** BEGIN SUPPLIED RECORDS **

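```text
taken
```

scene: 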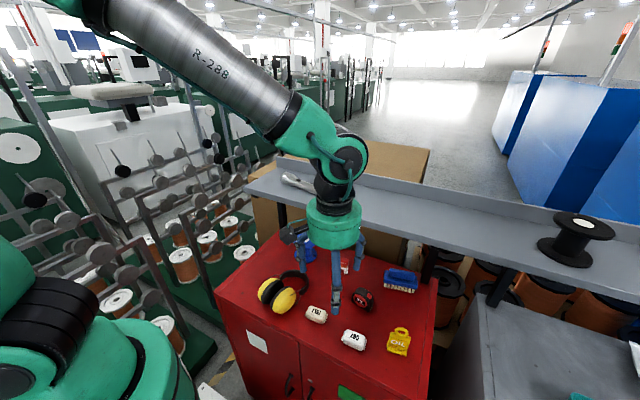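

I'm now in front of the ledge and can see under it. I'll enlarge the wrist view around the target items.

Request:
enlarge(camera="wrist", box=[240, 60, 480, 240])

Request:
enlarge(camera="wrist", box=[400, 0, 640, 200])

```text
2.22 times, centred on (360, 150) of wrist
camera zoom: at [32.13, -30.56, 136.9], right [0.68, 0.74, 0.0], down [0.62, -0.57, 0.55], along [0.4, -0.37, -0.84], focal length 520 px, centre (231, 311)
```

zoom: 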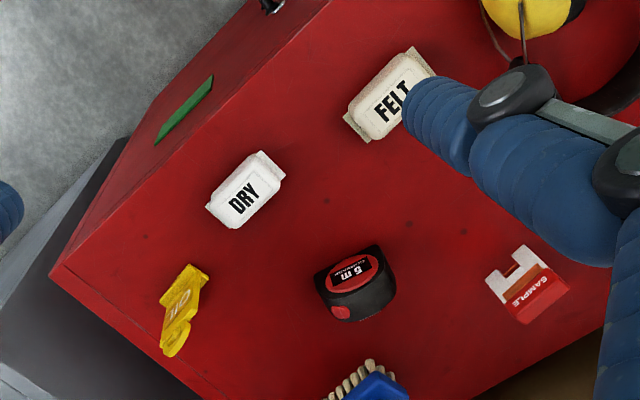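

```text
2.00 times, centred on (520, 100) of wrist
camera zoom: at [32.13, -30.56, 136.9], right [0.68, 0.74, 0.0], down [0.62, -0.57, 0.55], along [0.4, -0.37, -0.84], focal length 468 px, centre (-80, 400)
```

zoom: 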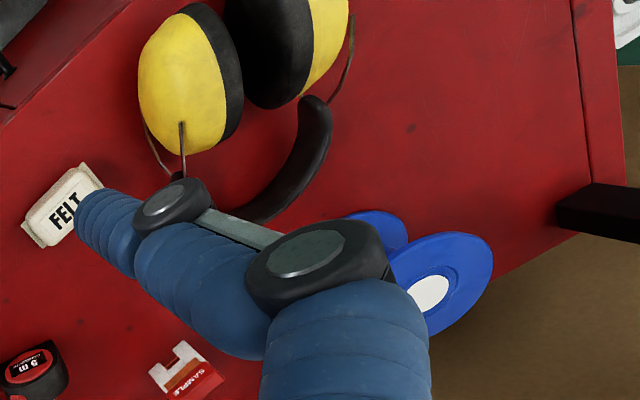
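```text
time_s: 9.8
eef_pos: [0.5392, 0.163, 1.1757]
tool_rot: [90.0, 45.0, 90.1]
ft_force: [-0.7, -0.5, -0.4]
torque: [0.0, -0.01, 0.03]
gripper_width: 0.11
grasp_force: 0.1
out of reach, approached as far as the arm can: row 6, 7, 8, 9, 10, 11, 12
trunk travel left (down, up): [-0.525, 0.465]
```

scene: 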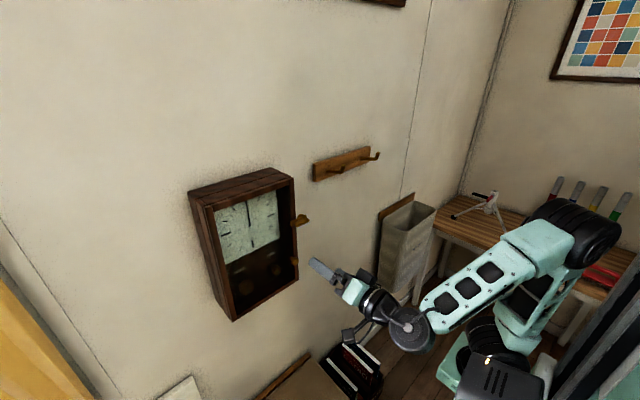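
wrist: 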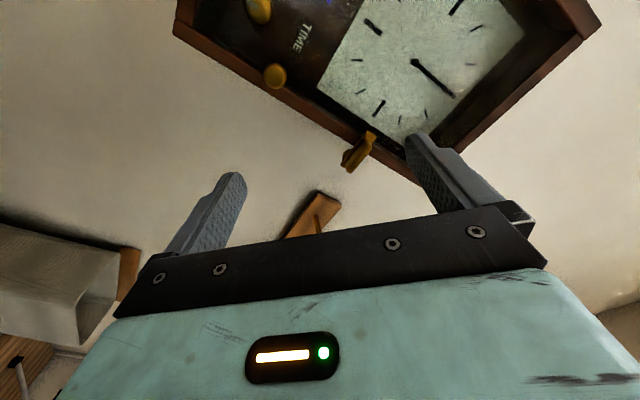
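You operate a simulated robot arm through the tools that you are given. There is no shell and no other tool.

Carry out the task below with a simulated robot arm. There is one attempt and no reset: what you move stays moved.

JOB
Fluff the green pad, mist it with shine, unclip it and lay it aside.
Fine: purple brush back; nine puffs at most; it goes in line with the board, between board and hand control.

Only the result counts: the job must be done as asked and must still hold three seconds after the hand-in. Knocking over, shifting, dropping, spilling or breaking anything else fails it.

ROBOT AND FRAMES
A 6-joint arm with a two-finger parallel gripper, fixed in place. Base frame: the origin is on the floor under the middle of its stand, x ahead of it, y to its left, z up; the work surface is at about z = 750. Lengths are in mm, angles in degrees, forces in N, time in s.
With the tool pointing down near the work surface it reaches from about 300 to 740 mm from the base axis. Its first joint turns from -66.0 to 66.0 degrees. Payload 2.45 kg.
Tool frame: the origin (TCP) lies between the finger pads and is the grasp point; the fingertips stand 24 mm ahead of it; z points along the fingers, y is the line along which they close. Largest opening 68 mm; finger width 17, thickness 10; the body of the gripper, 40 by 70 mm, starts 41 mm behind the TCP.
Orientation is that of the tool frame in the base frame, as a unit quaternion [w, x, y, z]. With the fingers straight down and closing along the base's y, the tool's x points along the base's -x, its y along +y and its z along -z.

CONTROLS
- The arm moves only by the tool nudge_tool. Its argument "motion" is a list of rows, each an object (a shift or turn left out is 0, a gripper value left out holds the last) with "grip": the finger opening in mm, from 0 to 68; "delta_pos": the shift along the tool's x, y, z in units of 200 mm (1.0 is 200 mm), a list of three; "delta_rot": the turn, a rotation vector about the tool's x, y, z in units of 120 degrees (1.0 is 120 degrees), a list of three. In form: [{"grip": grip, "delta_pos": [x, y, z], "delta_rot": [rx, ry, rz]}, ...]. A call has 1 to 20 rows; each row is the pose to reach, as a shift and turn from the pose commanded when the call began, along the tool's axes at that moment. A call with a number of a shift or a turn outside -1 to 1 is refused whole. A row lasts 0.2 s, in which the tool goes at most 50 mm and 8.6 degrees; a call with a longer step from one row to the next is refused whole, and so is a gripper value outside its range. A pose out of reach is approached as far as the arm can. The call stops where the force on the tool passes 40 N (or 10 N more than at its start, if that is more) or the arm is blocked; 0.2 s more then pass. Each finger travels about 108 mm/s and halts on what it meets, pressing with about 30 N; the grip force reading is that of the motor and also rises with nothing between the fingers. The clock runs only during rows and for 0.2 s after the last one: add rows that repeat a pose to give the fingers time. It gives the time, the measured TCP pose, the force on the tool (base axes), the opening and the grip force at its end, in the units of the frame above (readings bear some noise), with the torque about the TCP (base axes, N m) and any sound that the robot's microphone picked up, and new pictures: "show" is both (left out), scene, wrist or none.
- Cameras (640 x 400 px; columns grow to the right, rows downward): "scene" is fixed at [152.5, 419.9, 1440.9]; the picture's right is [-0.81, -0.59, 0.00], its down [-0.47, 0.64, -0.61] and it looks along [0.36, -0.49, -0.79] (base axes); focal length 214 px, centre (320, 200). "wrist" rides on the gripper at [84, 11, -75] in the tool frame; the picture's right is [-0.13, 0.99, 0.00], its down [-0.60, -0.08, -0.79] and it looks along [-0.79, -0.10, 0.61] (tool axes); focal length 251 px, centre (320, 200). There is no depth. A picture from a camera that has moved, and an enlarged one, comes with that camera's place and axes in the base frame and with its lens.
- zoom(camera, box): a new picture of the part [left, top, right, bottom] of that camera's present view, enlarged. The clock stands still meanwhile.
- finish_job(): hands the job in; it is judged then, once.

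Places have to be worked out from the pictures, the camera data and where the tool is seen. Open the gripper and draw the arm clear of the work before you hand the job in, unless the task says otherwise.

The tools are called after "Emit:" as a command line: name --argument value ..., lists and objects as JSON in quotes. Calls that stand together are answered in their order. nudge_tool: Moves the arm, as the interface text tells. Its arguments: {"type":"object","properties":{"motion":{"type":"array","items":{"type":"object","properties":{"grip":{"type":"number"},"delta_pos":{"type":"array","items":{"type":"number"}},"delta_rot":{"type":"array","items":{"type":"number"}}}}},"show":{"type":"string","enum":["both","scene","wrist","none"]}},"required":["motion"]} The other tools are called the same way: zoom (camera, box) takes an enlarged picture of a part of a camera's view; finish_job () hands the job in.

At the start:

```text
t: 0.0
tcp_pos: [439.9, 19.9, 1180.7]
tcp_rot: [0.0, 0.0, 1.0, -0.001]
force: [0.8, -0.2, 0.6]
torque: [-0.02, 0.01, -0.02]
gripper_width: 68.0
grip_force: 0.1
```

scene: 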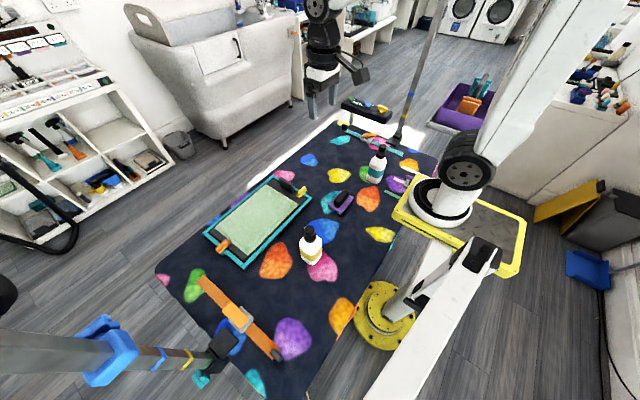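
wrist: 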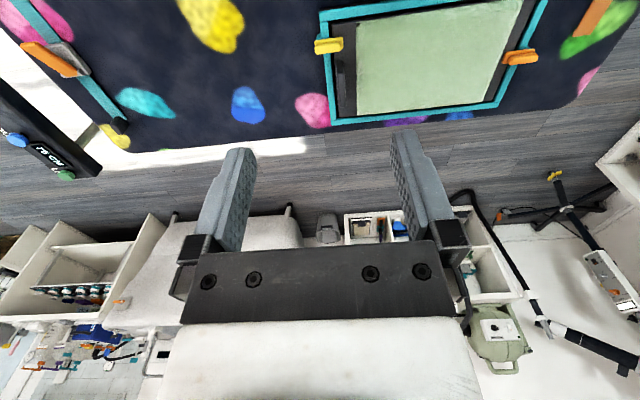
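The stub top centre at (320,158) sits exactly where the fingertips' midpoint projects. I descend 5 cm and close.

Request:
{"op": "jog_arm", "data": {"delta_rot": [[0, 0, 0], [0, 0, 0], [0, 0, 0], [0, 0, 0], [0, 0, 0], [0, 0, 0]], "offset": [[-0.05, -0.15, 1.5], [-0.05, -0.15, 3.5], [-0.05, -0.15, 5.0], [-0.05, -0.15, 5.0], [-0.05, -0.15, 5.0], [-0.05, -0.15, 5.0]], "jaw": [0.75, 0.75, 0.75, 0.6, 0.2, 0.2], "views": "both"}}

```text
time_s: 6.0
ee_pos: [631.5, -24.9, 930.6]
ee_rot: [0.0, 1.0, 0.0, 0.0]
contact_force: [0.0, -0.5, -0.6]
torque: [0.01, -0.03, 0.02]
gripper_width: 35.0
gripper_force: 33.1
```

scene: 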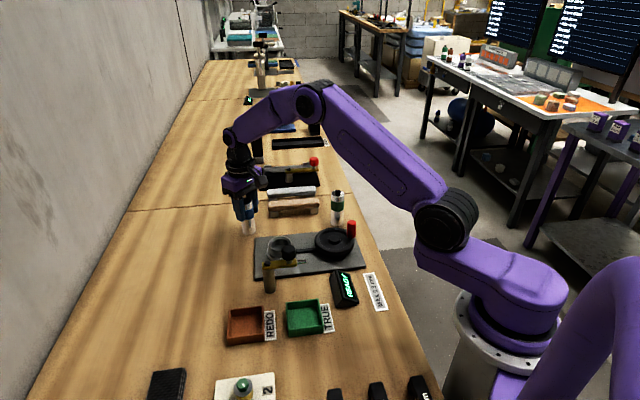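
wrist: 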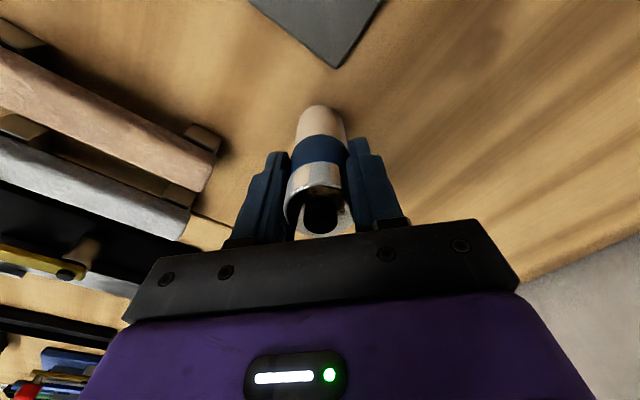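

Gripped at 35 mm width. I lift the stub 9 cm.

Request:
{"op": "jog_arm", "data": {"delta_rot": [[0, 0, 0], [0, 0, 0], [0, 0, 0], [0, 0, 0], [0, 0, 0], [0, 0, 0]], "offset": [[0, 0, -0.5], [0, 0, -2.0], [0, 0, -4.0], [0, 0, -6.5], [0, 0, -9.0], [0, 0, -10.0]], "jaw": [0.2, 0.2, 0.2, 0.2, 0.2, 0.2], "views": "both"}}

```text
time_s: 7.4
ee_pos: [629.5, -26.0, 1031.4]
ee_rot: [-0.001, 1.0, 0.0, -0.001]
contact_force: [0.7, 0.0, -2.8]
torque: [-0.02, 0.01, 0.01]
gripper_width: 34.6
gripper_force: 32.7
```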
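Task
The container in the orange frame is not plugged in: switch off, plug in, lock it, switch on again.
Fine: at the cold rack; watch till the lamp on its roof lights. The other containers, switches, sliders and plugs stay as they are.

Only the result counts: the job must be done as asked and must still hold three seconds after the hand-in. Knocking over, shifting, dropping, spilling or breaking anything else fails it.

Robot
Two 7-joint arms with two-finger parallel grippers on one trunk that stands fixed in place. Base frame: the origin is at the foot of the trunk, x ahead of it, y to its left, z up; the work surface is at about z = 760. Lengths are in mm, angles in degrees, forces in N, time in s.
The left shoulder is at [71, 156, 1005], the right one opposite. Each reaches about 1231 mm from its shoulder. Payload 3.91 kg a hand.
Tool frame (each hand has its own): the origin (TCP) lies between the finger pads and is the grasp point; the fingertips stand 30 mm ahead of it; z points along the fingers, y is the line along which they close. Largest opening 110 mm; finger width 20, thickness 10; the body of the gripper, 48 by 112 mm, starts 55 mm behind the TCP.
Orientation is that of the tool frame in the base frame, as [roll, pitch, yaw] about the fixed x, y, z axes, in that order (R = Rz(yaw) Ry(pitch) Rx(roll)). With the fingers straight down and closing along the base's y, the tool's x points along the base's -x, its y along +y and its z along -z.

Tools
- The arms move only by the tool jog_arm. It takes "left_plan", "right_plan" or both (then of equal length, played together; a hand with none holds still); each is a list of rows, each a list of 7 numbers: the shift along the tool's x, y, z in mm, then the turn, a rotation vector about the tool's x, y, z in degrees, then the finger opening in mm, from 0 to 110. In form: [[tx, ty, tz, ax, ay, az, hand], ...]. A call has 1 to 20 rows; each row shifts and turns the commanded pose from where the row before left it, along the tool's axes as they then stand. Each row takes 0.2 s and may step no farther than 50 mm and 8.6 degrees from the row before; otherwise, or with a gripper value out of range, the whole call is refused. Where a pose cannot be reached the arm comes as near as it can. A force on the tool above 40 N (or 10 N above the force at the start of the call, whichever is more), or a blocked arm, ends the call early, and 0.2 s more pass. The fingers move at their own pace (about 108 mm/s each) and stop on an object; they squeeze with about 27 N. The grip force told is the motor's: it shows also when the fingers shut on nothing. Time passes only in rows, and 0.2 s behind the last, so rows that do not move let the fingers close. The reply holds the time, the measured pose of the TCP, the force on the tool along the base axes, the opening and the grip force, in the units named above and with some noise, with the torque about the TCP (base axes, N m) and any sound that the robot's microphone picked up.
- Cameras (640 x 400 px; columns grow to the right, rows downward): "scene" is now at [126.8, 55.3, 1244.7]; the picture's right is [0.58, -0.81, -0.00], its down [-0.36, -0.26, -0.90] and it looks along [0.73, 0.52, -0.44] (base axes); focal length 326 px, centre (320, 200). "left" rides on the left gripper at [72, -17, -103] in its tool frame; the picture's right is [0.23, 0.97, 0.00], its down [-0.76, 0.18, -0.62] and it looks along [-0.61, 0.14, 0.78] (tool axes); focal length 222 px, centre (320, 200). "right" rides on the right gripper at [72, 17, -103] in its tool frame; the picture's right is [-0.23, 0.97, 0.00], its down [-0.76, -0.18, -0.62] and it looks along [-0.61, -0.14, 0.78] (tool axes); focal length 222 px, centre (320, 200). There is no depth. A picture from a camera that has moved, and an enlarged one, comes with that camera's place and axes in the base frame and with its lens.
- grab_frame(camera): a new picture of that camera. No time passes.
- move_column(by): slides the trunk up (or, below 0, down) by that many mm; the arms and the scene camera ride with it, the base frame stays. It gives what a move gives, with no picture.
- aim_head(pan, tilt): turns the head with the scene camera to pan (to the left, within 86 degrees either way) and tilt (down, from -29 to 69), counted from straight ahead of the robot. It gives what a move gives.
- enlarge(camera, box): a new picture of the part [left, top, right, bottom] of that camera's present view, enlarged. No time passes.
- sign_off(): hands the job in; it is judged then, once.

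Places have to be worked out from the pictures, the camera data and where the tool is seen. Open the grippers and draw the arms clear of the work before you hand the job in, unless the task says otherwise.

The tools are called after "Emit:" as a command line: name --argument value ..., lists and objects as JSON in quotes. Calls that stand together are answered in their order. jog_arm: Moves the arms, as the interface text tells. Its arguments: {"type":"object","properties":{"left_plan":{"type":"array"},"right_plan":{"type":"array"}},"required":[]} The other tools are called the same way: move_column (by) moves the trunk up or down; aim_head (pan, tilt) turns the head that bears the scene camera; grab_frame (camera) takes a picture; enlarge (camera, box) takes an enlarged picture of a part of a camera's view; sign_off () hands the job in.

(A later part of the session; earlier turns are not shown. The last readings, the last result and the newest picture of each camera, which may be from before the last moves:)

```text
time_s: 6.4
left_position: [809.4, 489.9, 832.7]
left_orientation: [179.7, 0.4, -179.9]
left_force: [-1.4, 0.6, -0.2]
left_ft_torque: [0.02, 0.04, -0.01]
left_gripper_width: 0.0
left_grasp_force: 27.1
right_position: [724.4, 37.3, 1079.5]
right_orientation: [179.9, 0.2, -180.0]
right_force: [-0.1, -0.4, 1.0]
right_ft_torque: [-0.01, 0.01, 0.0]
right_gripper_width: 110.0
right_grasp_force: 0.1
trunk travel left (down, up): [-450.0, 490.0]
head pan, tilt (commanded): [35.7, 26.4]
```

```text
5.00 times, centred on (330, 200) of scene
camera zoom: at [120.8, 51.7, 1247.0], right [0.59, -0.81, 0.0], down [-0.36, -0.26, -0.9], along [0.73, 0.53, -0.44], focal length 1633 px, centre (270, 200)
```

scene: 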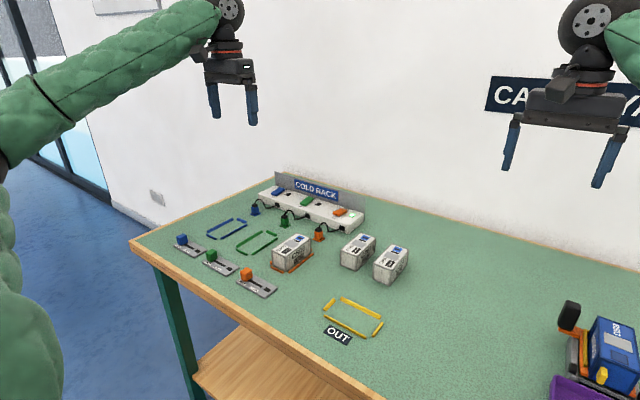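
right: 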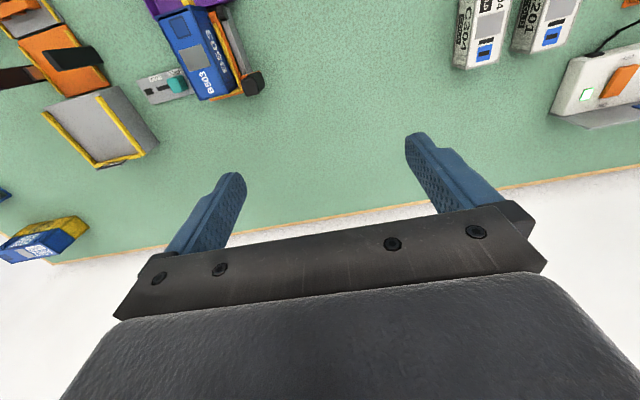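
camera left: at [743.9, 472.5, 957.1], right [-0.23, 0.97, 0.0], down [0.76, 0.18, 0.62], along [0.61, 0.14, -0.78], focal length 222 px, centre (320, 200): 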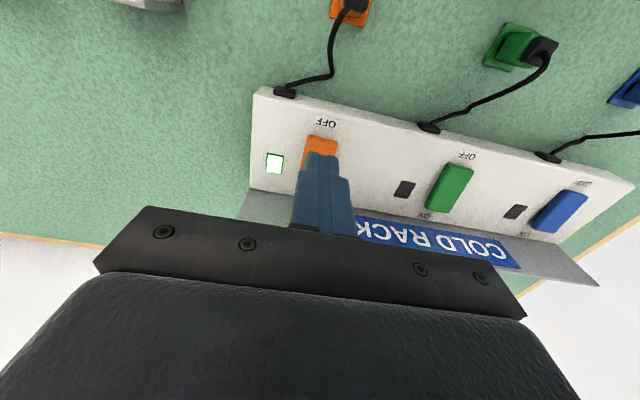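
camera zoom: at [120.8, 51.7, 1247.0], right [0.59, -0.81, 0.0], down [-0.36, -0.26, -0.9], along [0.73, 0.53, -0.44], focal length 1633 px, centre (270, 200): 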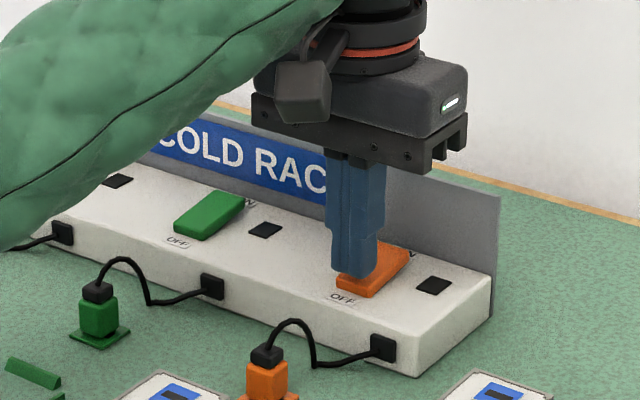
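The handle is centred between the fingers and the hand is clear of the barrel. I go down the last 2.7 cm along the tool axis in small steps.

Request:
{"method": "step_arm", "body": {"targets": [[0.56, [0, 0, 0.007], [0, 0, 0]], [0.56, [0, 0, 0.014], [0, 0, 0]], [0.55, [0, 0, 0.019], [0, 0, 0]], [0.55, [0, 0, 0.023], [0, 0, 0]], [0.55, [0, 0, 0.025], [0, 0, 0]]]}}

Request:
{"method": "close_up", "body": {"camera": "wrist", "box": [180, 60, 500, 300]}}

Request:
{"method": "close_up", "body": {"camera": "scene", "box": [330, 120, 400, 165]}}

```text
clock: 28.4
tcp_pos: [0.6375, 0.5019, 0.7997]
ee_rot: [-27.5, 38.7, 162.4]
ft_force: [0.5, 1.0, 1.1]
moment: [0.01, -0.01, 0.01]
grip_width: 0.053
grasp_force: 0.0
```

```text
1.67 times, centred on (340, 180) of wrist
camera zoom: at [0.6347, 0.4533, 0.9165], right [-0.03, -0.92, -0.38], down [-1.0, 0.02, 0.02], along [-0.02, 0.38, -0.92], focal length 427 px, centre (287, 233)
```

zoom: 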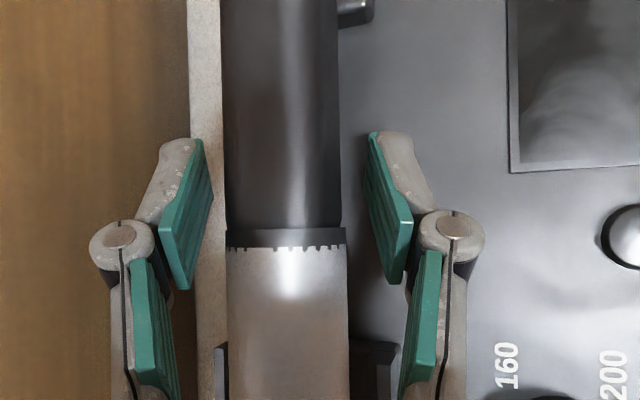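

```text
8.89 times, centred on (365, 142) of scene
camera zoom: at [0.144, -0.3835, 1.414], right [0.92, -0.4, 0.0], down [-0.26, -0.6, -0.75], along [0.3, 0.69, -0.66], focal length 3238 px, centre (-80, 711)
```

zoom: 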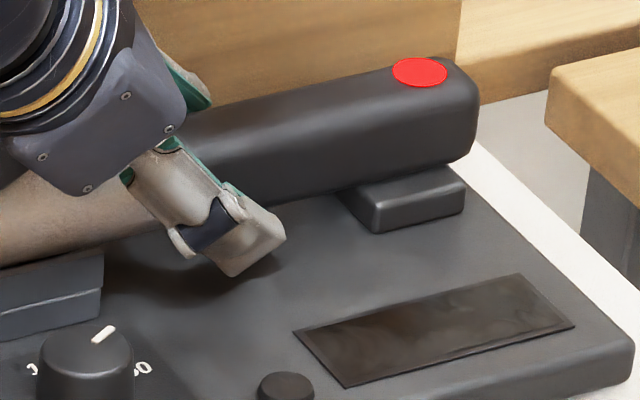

** END SUPPLIED RECORDS **

[REQUIREMENT]
Determine how many lines of the data contain the word "Lengths", and reply with that number only.

[FINISHED TASK]
2